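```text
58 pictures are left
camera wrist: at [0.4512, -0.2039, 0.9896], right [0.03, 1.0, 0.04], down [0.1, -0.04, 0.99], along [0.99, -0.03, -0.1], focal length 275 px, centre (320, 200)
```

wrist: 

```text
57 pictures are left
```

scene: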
________________________________________
## TASK TO COMPLETE
Every line above should be written out again exactly as it stands.

## REPLY TO THE TASK
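```text
58 pictures are left
camera wrist: at [0.4512, -0.2039, 0.9896], right [0.03, 1.0, 0.04], down [0.1, -0.04, 0.99], along [0.99, -0.03, -0.1], focal length 275 px, centre (320, 200)
```

wrist: 

```text
57 pictures are left
```

scene: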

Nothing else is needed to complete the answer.